Since then, including as recently as Tuesday, Kelly said Simpson was no longer his concern.
So what's changed?
Well, for starters, middle linebacker Joe Lobendahn is on the limp with a bad hamstring.
"That doesn't have anything to do with it," Kelly said.
Of course not. Just a coincidence that the Bombers called Simpson's agent and told him to be at practice yesterday.
"I was called, told to report to work at 9:00 and here I am," Simpson said. "You move on. I'm obligated to the contract.
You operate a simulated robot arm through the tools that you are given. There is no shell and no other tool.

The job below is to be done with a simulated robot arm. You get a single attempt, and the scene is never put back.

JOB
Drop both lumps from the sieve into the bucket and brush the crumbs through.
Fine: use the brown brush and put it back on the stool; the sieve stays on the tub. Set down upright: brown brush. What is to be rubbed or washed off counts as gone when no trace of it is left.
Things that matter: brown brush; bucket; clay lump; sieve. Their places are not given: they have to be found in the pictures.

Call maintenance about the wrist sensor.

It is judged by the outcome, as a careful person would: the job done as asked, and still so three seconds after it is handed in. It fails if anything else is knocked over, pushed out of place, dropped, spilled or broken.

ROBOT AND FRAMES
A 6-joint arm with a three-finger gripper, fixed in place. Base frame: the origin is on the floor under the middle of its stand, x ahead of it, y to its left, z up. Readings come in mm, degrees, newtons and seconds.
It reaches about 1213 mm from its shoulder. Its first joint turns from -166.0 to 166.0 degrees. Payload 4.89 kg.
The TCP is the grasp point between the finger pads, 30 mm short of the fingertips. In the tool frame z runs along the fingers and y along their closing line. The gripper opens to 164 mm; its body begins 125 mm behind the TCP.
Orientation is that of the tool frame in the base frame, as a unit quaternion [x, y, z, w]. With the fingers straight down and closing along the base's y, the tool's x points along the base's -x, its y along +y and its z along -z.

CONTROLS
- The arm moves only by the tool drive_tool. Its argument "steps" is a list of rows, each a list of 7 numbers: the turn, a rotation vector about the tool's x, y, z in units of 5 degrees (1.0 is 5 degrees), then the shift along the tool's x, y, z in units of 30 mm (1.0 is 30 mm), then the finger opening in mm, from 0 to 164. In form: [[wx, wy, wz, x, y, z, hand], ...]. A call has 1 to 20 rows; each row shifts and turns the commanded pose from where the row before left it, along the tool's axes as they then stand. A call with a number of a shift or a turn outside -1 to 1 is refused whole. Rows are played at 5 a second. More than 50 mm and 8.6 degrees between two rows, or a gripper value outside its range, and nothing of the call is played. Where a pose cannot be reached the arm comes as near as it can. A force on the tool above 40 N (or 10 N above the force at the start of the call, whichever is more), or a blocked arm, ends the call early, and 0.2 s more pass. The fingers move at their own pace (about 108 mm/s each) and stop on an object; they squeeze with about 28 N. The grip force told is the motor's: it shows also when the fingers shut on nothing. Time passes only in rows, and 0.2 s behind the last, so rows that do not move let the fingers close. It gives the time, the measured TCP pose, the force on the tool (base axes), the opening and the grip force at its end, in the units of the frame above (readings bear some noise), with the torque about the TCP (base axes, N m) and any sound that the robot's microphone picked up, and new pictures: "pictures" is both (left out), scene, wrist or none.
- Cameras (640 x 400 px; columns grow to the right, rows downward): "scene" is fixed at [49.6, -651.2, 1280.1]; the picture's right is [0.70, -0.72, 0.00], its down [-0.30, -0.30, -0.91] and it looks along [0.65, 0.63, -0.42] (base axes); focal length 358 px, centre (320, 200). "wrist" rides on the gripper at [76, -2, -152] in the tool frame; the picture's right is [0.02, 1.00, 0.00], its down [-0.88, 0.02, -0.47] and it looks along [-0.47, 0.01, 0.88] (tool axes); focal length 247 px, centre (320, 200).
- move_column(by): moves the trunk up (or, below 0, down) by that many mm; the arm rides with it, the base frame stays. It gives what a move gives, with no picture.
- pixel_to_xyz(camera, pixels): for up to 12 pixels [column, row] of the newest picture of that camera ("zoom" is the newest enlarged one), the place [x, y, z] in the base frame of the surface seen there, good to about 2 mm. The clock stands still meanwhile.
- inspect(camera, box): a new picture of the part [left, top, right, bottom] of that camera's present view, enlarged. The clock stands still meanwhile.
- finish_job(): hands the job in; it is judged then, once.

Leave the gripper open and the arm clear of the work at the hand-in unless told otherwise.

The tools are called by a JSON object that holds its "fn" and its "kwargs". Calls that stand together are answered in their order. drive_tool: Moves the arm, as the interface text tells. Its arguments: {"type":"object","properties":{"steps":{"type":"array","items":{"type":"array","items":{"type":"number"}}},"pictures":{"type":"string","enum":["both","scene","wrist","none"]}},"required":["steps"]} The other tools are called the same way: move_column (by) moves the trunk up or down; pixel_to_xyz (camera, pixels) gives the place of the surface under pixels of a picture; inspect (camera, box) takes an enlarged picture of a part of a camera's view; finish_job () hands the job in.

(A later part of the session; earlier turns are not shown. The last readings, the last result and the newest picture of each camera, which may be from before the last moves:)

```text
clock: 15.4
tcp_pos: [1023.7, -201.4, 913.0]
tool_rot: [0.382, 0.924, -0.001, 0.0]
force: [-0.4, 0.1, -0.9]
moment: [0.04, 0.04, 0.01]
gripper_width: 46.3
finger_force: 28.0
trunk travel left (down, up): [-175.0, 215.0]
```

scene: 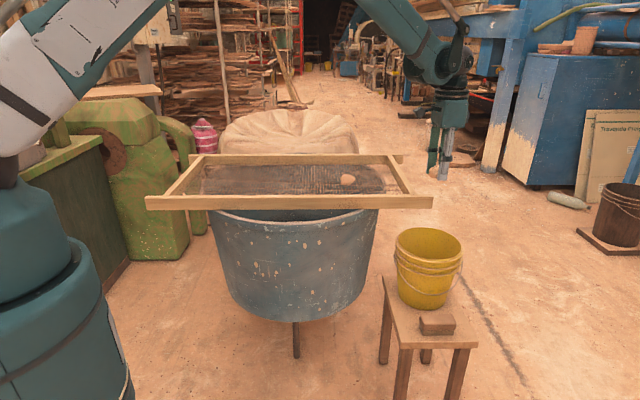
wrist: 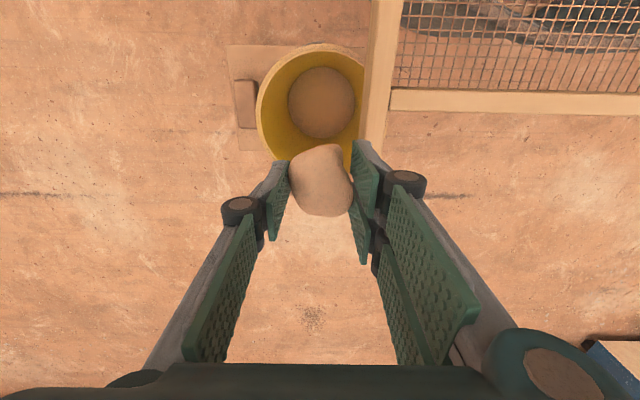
I'm a pro."
Kelly alerted a few of the players, including Brown, that Simpson was coming back.
After assuring his teammates he was back on side at a players-only meeting yesterday, Simpson is suddenly a good bet to be the starting middle linebacker in a critical game in Hamilton, Thanksgiving Monday.
"Just a healthy employee that showed up for work," is how Kelly tried to describe this latest twist.
So the Professor and the Minister have reconciled?
"There was never any big conflict," Kelly said.
Uh, didn't you say he quit on his teammates, coach?
"He did quit on the team," Kelly said "What's happened in the past is done."
And Simpson's reaction to his coach saying he quit on the team?
"I don't really think I need to respond to that," he said. "Everybody knows the situation."
Yes, we do.
With a game looming that'll all but determine their playoff hopes, and with the injury to Lobendahn, the Bombers desperately need Simpson.
And Simpson has realized he needs the Bombers, or he may have made his last career tackle.
Visiting his sick father in Mississippi, and watching him lose part of his foot due to an infection brought on by diabetes, brought the Minister a little perspective, no doubt.
But by and large, this is a remarriage of convenience.
It might not even be the end of the Simpson Diaries. After all, there's still that trade request.
"Next question," Simpson said, asked if he still wanted out.
My question: what are the odds of it all?
About the same as this team going all the way.